But I don't see natural gas as a "soon-to-be-obsolete" fuel. Maybe 50-100 years from now (maybe...), but not soon to be.

But hey... barely any new homes due to costs are being built in Berkeley (a paltry number of units), so really won't be an effective solution. Rich people will benefit from this, the common folk won't.

And its all being powered by the electrical grid anyways, so utility rates are bound to go up.

At the end of the day, this will do nada to reduce the impact on climate change. Even if half of the U.S. went green, we still have a whole other world to worry about. When it comes to climate change, its a global issue, not really a local issue. And at this point in time, there are priorities that demand more focus before trivial impacts such as this are tackled, at least on the local level.
I have to disagree with pretty much everything here, other than natural gas not being obsolete soon (no way it will since we've built/retrofitted tons of gas-fired powered plants).

What does "overtime" or "in time" mean when we're talking about reducing carbon? When does it start? This specifically is one municipality taking a concrete step to do that. They had a timeframe for reduction levels that they did not meet. It has been happening over time. This is the next step because other measures in the past havent gotten them to their goals.

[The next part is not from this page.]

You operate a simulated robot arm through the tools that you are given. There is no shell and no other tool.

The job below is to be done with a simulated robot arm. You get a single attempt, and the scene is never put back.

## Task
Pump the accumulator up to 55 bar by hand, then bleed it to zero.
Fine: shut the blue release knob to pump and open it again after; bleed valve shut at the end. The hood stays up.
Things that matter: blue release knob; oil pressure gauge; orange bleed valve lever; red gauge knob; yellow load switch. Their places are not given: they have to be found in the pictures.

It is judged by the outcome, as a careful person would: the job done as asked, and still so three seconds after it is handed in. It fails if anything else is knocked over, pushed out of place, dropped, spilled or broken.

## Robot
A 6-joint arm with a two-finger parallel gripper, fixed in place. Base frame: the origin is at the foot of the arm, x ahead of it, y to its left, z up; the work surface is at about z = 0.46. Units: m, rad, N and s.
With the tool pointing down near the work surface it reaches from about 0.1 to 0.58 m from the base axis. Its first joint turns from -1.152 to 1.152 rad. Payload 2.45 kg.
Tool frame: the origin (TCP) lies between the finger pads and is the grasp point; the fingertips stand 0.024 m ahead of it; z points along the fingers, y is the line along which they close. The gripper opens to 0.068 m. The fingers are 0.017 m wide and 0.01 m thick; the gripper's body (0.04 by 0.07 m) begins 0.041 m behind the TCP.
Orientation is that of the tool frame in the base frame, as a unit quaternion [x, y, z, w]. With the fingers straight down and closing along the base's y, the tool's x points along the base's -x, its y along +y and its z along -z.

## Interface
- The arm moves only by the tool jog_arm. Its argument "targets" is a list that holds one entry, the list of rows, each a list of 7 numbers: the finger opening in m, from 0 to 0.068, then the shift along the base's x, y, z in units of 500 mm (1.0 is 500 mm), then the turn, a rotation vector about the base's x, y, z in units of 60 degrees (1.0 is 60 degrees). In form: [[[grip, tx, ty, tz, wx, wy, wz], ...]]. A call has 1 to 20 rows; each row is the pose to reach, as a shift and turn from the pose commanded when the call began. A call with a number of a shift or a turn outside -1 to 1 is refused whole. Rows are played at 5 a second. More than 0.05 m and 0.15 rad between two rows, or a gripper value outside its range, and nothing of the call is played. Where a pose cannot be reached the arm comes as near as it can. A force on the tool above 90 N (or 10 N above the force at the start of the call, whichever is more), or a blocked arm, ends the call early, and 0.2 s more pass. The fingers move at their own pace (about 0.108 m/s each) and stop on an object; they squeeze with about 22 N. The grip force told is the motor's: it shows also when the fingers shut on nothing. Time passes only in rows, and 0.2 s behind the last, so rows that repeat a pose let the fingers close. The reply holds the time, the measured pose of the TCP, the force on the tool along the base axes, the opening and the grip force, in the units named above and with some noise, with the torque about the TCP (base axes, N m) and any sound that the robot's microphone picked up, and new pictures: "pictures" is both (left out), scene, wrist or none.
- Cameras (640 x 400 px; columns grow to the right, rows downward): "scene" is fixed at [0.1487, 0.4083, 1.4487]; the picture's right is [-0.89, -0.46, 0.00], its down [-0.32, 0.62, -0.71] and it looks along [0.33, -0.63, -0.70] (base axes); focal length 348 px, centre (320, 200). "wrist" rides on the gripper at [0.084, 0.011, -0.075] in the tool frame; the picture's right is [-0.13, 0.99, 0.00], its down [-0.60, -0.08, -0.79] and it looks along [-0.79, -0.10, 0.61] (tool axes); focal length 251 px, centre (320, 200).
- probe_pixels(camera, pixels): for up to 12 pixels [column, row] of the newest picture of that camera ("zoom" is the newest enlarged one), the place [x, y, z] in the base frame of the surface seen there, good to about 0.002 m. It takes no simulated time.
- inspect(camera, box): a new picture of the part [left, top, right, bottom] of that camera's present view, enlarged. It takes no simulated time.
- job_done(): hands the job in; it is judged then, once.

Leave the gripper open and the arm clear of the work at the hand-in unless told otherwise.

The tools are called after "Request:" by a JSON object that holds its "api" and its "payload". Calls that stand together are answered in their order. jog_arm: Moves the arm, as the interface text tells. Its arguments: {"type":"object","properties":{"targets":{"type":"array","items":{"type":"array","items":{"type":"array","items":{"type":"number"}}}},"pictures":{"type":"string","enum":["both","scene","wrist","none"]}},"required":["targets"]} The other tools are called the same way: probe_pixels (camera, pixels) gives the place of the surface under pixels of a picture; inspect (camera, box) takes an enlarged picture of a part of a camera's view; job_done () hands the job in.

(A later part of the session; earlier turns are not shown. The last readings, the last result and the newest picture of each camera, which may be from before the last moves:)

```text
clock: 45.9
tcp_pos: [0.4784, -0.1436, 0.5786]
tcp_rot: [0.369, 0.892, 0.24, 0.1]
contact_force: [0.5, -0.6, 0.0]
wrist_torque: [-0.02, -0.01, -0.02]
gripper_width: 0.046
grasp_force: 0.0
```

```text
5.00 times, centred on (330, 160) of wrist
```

Why will rich people benefit but common folk won't?

Being powered by the electrical grid does not mean that rates will go up. That simply does not follow. I'm not even sure what you can possibly mean by this.

This is global, national, state, and local issue. It's such a tired argument that puts forth a false narrative when people say that it won't help anything because all the other countries aren't doing it. Well, guess what, other countries are doing it... and they have been doing it... and I'd like to think that the USA should lead in engineering and technological innovation. BUt you know, hey, I'm no "patriot". Things have to happen at the local level in order for change to occur. That's why cities all over the country and world are taking the lead. If some UN or US federal decree came down about this, people would be going nuts calling it socialism and One World Government and some Chinese conspiracy BS.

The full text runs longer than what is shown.